Manitoba’s provincial debt is now over $25,380.00 per person (see www.debtclock.ca). Our next Premier should begin by floating plans to stop borrowing and spending more than we can afford. If the candidates are really that hard up for ideas, here’s an easy one: pick the ‘low-hanging fruit’ off of Manitoba’s budget tree. The easiest place to cut can be found in Manitoba’s long list of agencies, boards, advisory boards, commissions, special funds and corporations.

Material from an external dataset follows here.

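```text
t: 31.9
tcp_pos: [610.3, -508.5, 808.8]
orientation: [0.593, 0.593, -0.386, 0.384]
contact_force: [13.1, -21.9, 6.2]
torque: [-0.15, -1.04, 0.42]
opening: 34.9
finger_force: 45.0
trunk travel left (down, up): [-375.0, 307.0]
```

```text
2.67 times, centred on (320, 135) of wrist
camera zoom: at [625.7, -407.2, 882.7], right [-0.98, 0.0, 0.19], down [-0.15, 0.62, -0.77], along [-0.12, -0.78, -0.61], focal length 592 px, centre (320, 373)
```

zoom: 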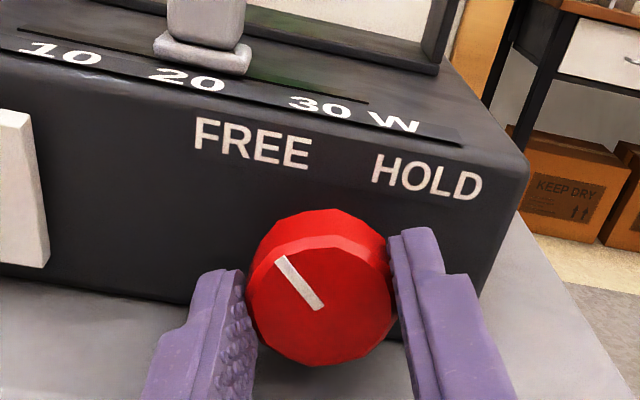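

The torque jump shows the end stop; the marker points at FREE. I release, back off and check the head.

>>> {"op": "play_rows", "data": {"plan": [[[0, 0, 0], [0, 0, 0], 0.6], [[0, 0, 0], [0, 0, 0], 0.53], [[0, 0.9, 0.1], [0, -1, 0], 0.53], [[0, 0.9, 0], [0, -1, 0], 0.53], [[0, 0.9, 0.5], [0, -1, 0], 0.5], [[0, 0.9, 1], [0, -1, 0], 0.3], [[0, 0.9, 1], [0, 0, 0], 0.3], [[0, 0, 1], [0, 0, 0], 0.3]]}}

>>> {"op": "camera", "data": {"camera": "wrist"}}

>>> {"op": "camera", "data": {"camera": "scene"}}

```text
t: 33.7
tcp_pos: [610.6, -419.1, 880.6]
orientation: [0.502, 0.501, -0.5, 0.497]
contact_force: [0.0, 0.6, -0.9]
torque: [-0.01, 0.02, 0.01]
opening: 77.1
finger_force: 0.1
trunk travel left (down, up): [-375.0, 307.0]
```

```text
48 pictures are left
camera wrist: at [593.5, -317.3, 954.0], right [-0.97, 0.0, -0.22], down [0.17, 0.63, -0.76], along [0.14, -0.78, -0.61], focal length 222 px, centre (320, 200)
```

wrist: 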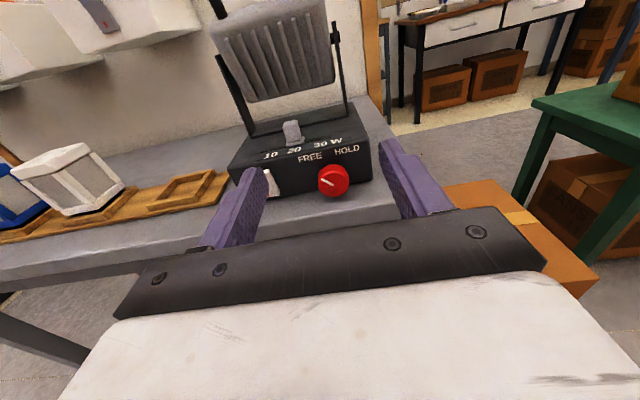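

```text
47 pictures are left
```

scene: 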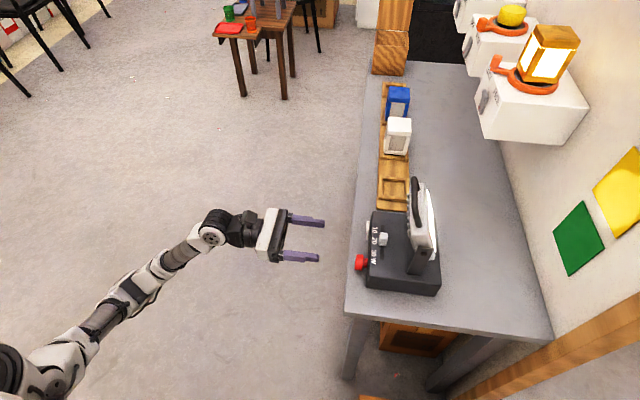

There’s a Trade and Investment Corporation, a Community Economic Development Fund and an Agricultural Services Corporation. There’s a Milk Prices Review Commission, a Combative Sports Commission and a Caregiver Advisory Council. Then, there is the Co-operative Promotion Board with its annual budget of almost $60,000 a year. Board members are paid a small fee to hand out grants to promote a better understanding of co-ops.
Of course, the full list of unnecessary bureaucracy would fill a few pages of this newspaper. Some of these agencies are paid for by taxes and fees charged to a particular industry. For example, the Deposit Guarantee Corporation insures credit union deposits, charges fees to credit unions. Still, it costs the government time and money to monitor each agency, review appointments and to step in if something goes wrong. The fees, along the inferred guarantees, still come out of the Manitoba economy.

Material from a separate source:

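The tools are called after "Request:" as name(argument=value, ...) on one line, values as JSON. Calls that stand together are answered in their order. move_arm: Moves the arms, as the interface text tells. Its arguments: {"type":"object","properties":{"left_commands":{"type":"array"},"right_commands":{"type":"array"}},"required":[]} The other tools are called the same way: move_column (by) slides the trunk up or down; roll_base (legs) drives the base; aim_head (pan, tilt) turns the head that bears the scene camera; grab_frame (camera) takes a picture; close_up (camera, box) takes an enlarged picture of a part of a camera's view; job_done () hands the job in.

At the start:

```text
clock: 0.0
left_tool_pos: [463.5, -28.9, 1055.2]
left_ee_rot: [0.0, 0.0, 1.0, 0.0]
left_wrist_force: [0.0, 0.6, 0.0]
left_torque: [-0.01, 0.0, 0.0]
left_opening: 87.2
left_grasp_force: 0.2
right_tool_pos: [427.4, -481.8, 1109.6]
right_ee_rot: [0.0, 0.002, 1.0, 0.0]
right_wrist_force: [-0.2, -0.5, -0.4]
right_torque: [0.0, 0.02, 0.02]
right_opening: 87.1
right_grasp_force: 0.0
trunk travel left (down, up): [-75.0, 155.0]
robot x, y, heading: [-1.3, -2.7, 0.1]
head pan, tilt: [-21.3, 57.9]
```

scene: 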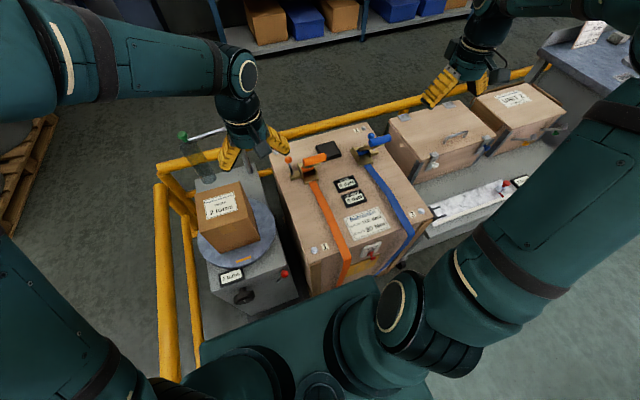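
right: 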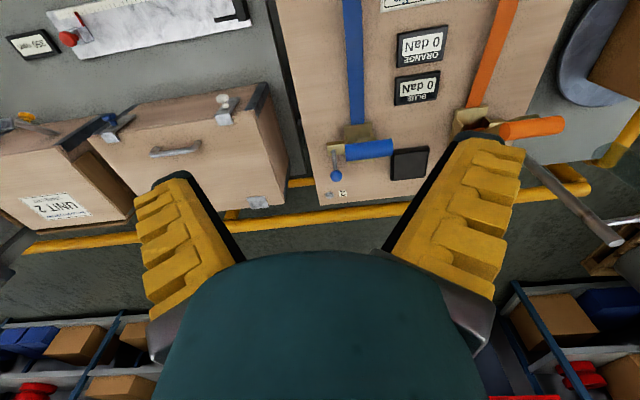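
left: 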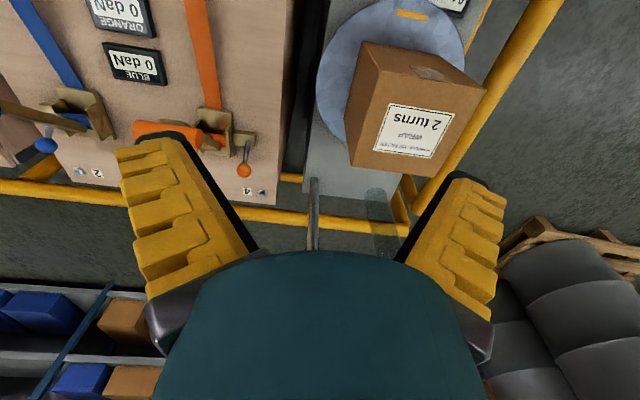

If some agencies are really important, it’s still easy to save. Merging two similar boards can save on administration without reducing service. For example, the Manitoba Housing and Renewal Corporation could absorb the Co-Op Loans and Loan Guarantee Board. Civil servants and cabinet committees could and should serve as the legal board of directors for different agencies without extra pay.
Manitoba could even negotiate with other prairie provinces to merge similar agencies – like film ranking boards – to save. Small ones and even ‘big’ ones such as WCB and MPI). The province can cut board members’ fees, shrink the size of boards and use more videoconferencing to reduce travel expenses. Manitoba could save millions if these tactics were applied broadly. It’s so easy, other governments have done it.

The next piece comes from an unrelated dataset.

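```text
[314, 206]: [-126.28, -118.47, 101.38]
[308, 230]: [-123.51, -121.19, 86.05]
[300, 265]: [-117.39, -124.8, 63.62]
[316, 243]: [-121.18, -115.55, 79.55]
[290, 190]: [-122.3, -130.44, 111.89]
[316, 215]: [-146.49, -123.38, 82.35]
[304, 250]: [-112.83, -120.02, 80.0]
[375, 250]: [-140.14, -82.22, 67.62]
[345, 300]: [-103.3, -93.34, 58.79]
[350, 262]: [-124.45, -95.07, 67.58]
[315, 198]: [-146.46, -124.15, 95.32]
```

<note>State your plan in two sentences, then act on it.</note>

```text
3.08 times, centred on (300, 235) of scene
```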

A few years ago, Ontario conducted a small review, closing fourteen boards and agencies to save $5.2 million. Cuts included the Ontario Network of Excellence Advisory Committee (shut down), the Stadium Corporation of Ontario (merged) and the Biopharmaceutical Investment Program Marketing Advisory Committee (bureaucrats finally realized the committee was offering advice to a program that had already been shut down).
Late last year, Australia dug deeper into its own agency phone book. They’re in the process of cutting over 250 agencies, saving over half a billion Australian taxpayer dollars.
Agencies, boards, commissions and corporations are Manitoba’s bureaucracy outside the bureaucracy. While trimming them back or merging them won’t even come close to balancing our budget on its own, it would be an easy place to start. Especially since saving money in these agencies doesn’t mean cutting a single nurse or teacher.